6.3.2 Riuso di componenti esistenti
Un altro punto essenziale che lo SdF deve risolvere è quello relativo al riuso o meno di
componenti esistenti, specie nei casi di progetti tesi alla reingegnerizzazione di sistemi
applicativi o di infrastrutture tecnologiche.
La problematica del riuso riguarda in rari casi le apparecchiature, quasi sempre i dati (per i
quali è da prevedere la migrazione nel nuovo sistema) ed in certi casi il software applicativo.
Per quanto riguarda le apparecchiature il problema è minore in quanto si presenta raramente
e si risolve attraverso una analisi della rispondenza delle apparecchiature stesse ai requisiti e
alle specifiche dell’architettura tecnologica prevista.
Per quanto riguarda i dati la questione è nota e consiste nella determinazione delle modalità
di migrazione delle informazioni nel nuovo sistema.
E’ quindi indispensabile che lo SdF affronti questo aspetto con il dovuto approfondimento
individuando soluzioni tecniche, modalità operative, tempistica e stimando l’impegno ed il
costo necessario, dato che questa migrazione rappresenta una componente critica del progetto
e talvolta di costo e difficoltà non indifferente.

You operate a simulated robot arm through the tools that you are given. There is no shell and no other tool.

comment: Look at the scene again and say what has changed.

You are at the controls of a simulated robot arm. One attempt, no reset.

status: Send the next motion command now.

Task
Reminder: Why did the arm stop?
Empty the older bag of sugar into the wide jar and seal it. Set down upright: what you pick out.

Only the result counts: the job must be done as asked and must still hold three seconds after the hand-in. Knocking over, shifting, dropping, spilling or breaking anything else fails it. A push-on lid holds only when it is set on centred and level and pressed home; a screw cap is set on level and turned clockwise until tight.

Infatti la necessità di migrazione mette in luce problemi già presenti e spesso irrisolti di
qualità ed integrità delle informazioni attualmente possedute dall’amministrazione, tanto che
in certe situazioni lo SdF dovrà valutare la possibilità di introdurre nel progetto specifiche
attività di recupero della qualità dei dati, che dovranno essere convenientemente definite e
stimate.
Il punto più critico riguarda però il riuso delle componenti software. In questo caso lo SdF
dovrà approfondire con un dettaglio sufficiente a portare ad una scelta ragionata lo stato delle
applicazioni che è possibile incorporare nel nuovo sistema. Si tratta pertanto di una necessità
di valutazione delle alternative.
Nel corso dello SdF si dovrà pertanto esaminare e valutare il software esistente, in particolare
le componenti software più specializzate ed onerose, allo scopo di arrivare ad una loro
valutazione funzionale e tecnica che consenta di definire la scelta più opportuna tra le
possibilità di:
completo abbandono con riprogettazione integrale;
utilizzo “as-is” attraverso operazioni di incapsulamento;
standardizzazione dei nomi;
riformattazione (intervento solo sull’aspetto esterno del codice a fini di ridocumentazione);
ridocumentazione completa;
ristrutturazione del codice (da non strutturato a strutturato con eliminazione
dell’eventuale codice ridondante ecc.);
modularizzazione;
migrazione;
reingegnerizzazione completa (riscrittura ricavando requisiti da esistente).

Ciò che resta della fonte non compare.